### Extracted entries

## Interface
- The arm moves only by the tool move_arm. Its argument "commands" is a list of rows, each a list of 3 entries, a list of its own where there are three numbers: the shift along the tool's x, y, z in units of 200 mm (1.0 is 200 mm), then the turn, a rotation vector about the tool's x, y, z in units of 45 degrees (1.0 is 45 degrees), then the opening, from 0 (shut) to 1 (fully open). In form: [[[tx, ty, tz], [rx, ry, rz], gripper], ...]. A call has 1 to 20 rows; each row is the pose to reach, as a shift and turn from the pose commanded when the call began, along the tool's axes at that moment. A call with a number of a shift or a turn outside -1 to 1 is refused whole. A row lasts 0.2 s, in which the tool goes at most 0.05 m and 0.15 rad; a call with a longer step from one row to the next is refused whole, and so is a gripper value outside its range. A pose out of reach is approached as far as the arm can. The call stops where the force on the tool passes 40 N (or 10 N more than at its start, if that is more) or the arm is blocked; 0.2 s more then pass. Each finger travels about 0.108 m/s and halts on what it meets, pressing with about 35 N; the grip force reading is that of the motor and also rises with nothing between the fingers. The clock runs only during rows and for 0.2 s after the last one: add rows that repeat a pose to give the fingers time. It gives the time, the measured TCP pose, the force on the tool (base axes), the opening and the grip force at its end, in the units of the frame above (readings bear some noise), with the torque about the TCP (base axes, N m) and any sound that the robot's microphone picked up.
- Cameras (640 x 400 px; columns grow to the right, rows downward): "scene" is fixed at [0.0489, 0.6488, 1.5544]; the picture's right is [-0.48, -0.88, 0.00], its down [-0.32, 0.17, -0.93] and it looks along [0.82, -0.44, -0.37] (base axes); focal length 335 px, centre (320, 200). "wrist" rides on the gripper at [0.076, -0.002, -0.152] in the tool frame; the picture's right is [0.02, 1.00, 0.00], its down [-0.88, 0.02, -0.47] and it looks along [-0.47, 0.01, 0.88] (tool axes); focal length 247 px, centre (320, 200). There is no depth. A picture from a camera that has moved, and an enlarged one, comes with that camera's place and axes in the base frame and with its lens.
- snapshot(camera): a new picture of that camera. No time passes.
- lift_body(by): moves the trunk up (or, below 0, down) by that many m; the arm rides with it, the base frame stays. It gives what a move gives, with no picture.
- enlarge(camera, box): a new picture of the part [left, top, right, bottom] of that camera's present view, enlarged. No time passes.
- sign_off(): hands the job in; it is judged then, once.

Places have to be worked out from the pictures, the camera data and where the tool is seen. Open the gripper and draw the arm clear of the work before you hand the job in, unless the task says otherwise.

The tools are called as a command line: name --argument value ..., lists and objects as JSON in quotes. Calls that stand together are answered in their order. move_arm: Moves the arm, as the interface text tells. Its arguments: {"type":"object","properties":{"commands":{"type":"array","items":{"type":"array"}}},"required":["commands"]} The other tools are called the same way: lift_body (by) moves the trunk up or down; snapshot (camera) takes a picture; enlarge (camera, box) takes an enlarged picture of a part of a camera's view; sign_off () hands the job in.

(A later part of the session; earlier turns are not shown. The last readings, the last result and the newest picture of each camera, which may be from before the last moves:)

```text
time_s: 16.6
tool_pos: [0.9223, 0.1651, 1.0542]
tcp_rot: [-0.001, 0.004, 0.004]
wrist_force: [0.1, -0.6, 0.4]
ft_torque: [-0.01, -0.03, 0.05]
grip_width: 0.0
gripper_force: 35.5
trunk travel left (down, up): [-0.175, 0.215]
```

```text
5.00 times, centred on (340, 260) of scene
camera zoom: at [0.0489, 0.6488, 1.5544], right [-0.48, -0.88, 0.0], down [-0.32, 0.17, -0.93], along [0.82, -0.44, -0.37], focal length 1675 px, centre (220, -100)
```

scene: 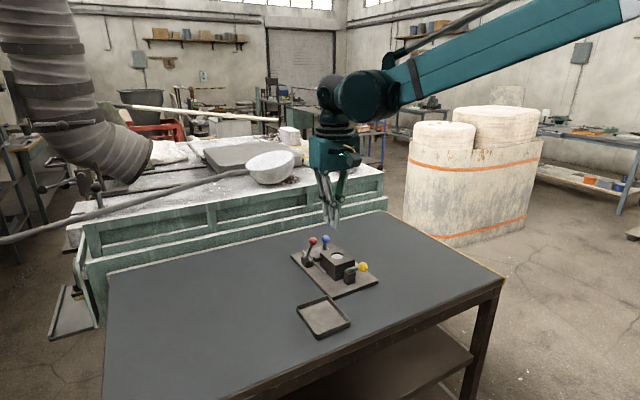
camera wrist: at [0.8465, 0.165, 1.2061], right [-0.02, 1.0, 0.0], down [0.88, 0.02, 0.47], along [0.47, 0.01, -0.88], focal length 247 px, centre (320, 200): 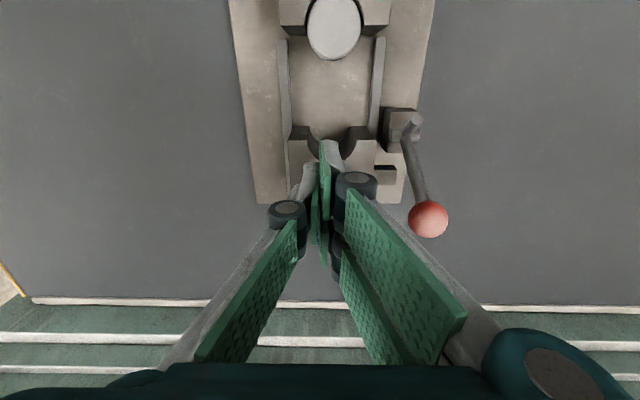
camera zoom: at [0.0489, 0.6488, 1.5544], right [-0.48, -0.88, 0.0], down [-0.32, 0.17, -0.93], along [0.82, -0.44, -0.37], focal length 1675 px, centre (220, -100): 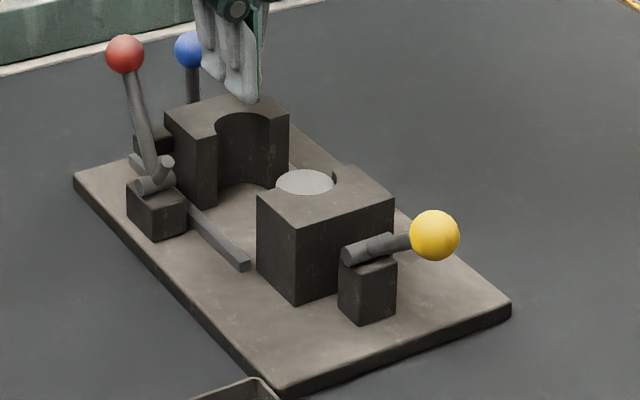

######
### Extracted entries

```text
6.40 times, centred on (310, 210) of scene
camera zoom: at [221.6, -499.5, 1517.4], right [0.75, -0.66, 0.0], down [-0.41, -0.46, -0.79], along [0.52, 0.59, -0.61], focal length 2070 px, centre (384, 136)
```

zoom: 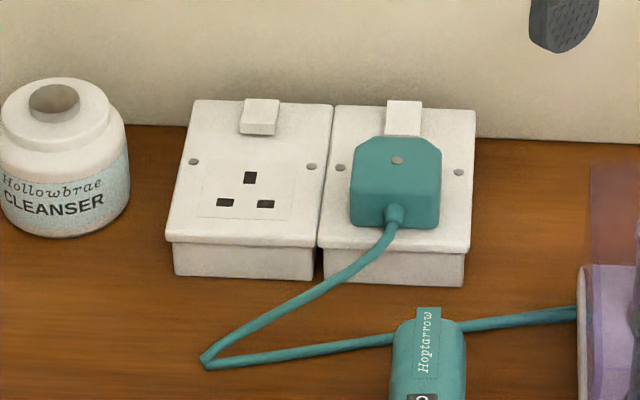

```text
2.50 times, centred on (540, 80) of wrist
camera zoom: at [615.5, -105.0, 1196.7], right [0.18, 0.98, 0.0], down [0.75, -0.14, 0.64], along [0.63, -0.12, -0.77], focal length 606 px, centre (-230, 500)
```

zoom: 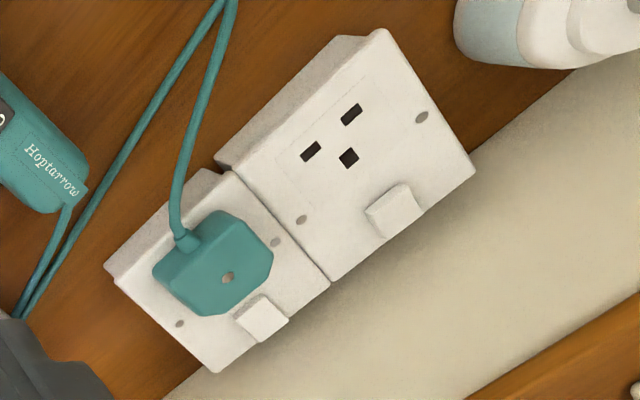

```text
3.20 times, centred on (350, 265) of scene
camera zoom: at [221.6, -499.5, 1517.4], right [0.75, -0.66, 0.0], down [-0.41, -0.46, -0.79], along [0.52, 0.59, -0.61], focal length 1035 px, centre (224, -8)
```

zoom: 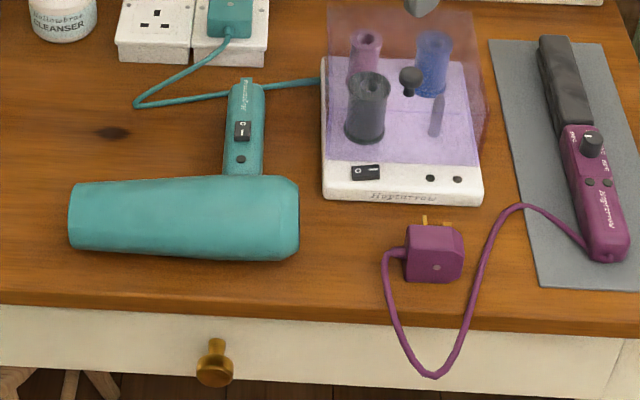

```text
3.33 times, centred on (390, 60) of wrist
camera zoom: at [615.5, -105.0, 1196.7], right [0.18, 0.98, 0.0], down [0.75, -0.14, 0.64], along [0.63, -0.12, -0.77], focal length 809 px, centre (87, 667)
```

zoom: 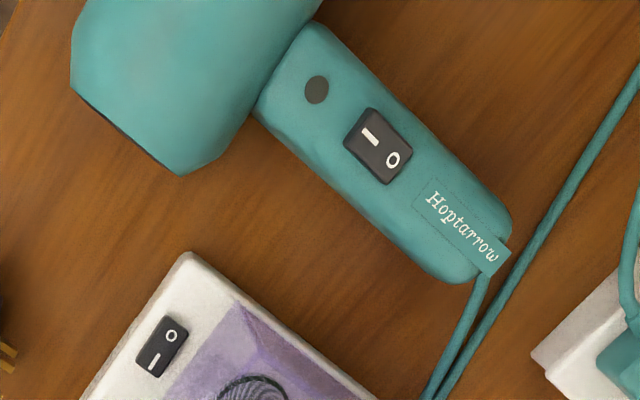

######

Your instructions.
Pick out the lines containing the word "centred" and show them.

Full solution.
5.00 times, centred on (340, 260) of scene
6.40 times, centred on (310, 210) of scene
2.50 times, centred on (540, 80) of wrist
3.20 times, centred on (350, 265) of scene
3.33 times, centred on (390, 60) of wrist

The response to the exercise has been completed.